たった1個の神経細胞の中にいて、目や耳や痛みや熱さなどの身体全体からくる感覚の情報を把握し、適切な行動の指示を出しているというのは、不可能です。1個の細胞に全神経細胞が集中することなどできません。

  精子か卵子の細胞のなかに、最初から「私」がいたということは、考えられないならば、受精卵が分裂を繰り返し、脳ができて、そこから「私」が自然発生したということはどうでしょうか。

  脳は140億個程度の神経細胞からできていますが、これらの一部が重なり合うなり連結しあうなりして、「私」が自然発生するということは考えられるでしょうか。
かりに「私」を発生させるために、10億個の神経細胞が集まったとしても、しょせんは1個1個の細胞の集まりですから、どの細胞が「私」のどの部分に相当するのでしょうか。「私」は10億個に分解可能なのでしょうか。そんなことはありません。「私」はただ一つです。

  さらに、神経細胞の連結から起こることは、連鎖反応の繰り返しです。ある刺激が来て、それに反応するという繰り返しです。過去の記憶を取り入れて反応するので複雑にはなりますが、基本的には連鎖反応のようなものです。
「私」は判断する主役であり意欲です。連鎖反応からは発生できません。

  では、神経細胞は電線のようなものですから、束になった電線から電磁波のようなものがでて「私」が発生するのでしょうか。しかし、電磁波なら、単なる強弱だけです。「私」は悲しみや喜び、平和や愛という意味の世界を生きています

  量の世界から意味の世界は発生できません。電線を束ねただけでは、「私」は発生できません。たとえば脳波は確かに記録できますが、その脳波の動きが、誰かに恋いこがれているのか、ただ昼御飯は何にしようかと考えているのかは分かりません。

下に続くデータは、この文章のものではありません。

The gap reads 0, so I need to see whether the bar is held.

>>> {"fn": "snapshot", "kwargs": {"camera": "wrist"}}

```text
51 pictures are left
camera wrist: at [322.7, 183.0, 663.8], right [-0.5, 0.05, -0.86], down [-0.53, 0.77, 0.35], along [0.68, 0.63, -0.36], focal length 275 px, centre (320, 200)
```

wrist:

  このように、「私」が神経細胞のなかにいたということも、神経細胞から自然発生的に「私」が発生したということも証明できません。身体から「私」が発生したということは証明できないのです。ということで、「死んだらおしまい」には根拠がありません。

  しかし、「私」は実在します。今このように考え、判断し、行動しています。身体から「私」が発生してはいないのですから、身体の消滅によって「私」が消滅することはありません。

  ただ、ここでいう「私」は「本当の私」です。「記憶の私」ではありません。「記憶の私」は脳に記憶されていますので、死と共に消失するでしょう。その意味でも、「生かされてる医学」のトレーニングで「本当の私」を生きたいと思います。

  以上のように唯物論はその正当性を証明できません。にもかかわらず、唯物論は常識となっています。そして、年老いてゆく寂しさ、死んだらしまいという空しさをまき散らし人生を暗くしています。このことが心身相関に与える影響は甚大なものであり、健康になれないばかりか、「心の時代」の障害になっています。

  身体は確かに衰えます。だからと言って、「私」の価値が衰えることはありません。たとえ病気になり、寝たきりになったとしても、どんなにみじめに見えても、「生かされてる世界」から見れば、「私はかけがえのない存在」です。「何もない私が素晴らしい」のです。それが分かって始めて人生が歓べるのではないでしょうか。